**** Recorded data ****
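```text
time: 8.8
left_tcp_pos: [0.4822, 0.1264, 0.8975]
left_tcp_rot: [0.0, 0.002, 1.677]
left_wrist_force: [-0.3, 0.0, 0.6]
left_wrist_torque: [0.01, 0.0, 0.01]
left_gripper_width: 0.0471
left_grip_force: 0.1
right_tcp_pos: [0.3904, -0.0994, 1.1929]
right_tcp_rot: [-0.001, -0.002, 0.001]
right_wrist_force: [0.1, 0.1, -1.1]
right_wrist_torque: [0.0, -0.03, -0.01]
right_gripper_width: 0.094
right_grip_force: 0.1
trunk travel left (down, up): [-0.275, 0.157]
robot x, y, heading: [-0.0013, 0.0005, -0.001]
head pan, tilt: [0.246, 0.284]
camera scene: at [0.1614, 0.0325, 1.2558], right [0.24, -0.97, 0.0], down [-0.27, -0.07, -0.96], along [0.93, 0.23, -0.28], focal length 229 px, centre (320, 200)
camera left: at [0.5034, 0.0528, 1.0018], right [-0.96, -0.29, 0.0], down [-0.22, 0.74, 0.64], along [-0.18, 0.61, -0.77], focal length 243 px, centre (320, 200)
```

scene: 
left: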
****
**Exercise description**
Extract the data in full. Keep it word for word.

**Worked solution**
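```text
time: 8.8
left_tcp_pos: [0.4822, 0.1264, 0.8975]
left_tcp_rot: [0.0, 0.002, 1.677]
left_wrist_force: [-0.3, 0.0, 0.6]
left_wrist_torque: [0.01, 0.0, 0.01]
left_gripper_width: 0.0471
left_grip_force: 0.1
right_tcp_pos: [0.3904, -0.0994, 1.1929]
right_tcp_rot: [-0.001, -0.002, 0.001]
right_wrist_force: [0.1, 0.1, -1.1]
right_wrist_torque: [0.0, -0.03, -0.01]
right_gripper_width: 0.094
right_grip_force: 0.1
trunk travel left (down, up): [-0.275, 0.157]
robot x, y, heading: [-0.0013, 0.0005, -0.001]
head pan, tilt: [0.246, 0.284]
camera scene: at [0.1614, 0.0325, 1.2558], right [0.24, -0.97, 0.0], down [-0.27, -0.07, -0.96], along [0.93, 0.23, -0.28], focal length 229 px, centre (320, 200)
camera left: at [0.5034, 0.0528, 1.0018], right [-0.96, -0.29, 0.0], down [-0.22, 0.74, 0.64], along [-0.18, 0.61, -0.77], focal length 243 px, centre (320, 200)
```

scene: 
left: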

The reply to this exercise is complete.